Damit setzt Co-Creation bei aller Ernsthaftigkeit auf eine gewisse Leichtigkeit und Experimentierbereitschaft und taucht nicht zufällig auch im Zusammenhang mit Begriffen wie postheroische Führung auf (was Stoff für einen eigenen Beitrag ist).

Die Frage, ob man mit Co-Creation gemeinsam mehr erreichen kann, lässt sich nicht pauschal beantworten. Das Entscheiden durch einen „Entscheider“ hat sich in punkto Geschwindigkeit, Entlastung und „gewünschter Willkür“ durchaus auch bewährt. Den aktuellen Trend, dass generell für unpassend zu halten, schätzen wir als übertrieben ein. Ob der Aufwand eines Co-Creation Prozesses lohnend ist, muss man daher fallweise entscheiden.
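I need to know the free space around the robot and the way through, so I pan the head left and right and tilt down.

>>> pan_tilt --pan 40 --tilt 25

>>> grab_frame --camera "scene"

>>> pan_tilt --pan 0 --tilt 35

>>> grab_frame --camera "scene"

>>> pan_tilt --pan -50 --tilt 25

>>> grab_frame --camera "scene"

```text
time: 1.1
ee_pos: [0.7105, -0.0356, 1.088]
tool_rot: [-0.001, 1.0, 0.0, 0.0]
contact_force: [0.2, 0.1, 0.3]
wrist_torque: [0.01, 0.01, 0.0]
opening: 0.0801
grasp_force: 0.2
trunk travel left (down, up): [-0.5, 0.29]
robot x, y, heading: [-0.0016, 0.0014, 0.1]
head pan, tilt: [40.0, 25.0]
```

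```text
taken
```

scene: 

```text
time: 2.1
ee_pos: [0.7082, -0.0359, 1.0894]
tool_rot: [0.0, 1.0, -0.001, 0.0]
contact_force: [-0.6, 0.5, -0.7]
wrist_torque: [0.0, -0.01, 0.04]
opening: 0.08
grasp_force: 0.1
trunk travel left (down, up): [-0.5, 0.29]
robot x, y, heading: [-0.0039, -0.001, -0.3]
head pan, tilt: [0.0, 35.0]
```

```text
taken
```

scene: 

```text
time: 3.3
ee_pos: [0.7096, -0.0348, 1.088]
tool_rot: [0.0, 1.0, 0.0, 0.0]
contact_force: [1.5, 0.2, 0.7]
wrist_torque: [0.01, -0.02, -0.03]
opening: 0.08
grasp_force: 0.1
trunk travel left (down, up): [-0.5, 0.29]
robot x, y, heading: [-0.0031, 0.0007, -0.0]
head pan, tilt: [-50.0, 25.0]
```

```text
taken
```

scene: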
Richtig aufgesetzt, haben wir mit Co-Creation Prozessen allerdings überwiegend sehr gute Erfahrungen gesammelt.

Wer mehr erfahren will, kann dazu unseren Podcast hören oder an unserer Ausbildung systemische Organisationsberatung teilnehmen, wo man genau das ausführlich lernt.

Als Buch empfehlen wir: „Change durch Co-Creation“ von Bormann et. al.

Dauer: 1:09 Std.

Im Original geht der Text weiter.